(TEXT PASSAGE)
+--
Wednesday, October 27, 2010

Quick distractions

Crossing Louisiana on I-10, toward a grand bank of clouds.

And a rainbow.

Huge thing, stretching from horizon to horizon. Part of it arcing across the clear blue sky, where you can see it properly.

Monday, October 25, 2010

Other people's money?

Pulled up to the fuel pumps this afternoon. Pulled out the company fuel card and started the ritual. The pump told me to see the cashier. So I did. Gave her my card and she ran it through. Then she asked me how much I wanted to put on it.

That hasn't happened before.

But hey, if there wasn't something odd I wouldn't have had to come in. So...

”$400, I guess,” I said. “It won't take that.”

She bustled around the register, while I--

Looked at the card.

It wasn't the fleet fuel card.

It was my bank card.

My bank just got assimilated (resistance is futile—STOP THAT!), and the new management had to change everything. Including, of course, a new bank card.

Which I had in my wallet for the first time today.

It didn't look anything like MY card. Granted, it didn't look like my fleet card, either. But it did NOT-look like my bank card.

Which was almost enough to make me buy three or four hundred dollars worth of diesel fuel out of my own pocket. The company wouldn't have minded, I suspect, but...

I hurriedly explained matters to the lady, and she was nice enough to cancel the transaction, and the company ended up footing the bill. But it could have been embarrassing.

Not to mention expensive.

Sunday, October 24, 2010

Odds and ends, redux. (No pun intended, see below...)

Beyond blind spots
Pulled out into an intersection this morning, and nearly got t-boned.

I don't understand it. I LOOKED to my right. How did I miss a RED pickup?!

Puzzling and scary...

The hazards aren't all obvious
Sad sight in a rest area. As I pulled into a parking space and shut down, I looked to my left. And in the empty space beside me I saw a pair of pants and a pair of skivvies.

Lying in the parking lot

Stained brown

Sometimes you don't get parked in time, and that's all there is to it.. I shook my head sadly, and walked a little faster.
+--
(DATA LINES)
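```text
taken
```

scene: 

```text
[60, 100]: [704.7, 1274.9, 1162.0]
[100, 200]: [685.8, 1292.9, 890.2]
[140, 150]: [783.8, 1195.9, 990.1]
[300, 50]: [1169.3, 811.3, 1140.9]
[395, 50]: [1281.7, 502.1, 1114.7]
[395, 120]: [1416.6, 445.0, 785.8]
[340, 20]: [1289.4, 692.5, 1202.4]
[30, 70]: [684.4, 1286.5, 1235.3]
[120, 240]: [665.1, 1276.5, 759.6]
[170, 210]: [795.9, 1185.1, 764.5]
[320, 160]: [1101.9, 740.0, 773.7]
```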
+--
(WHAT IS REQUIRED) Locate "Sunday, October 24, 2010" and "Puzzling and scary..." in the text passage, and write out these words with everything between them.

(COMPLETE RESPONSE)
Sunday, October 24, 2010

Odds and ends, redux. (No pun intended, see below...)

Beyond blind spots
Pulled out into an intersection this morning, and nearly got t-boned.

I don't understand it. I LOOKED to my right. How did I miss a RED pickup?!

Puzzling and scary...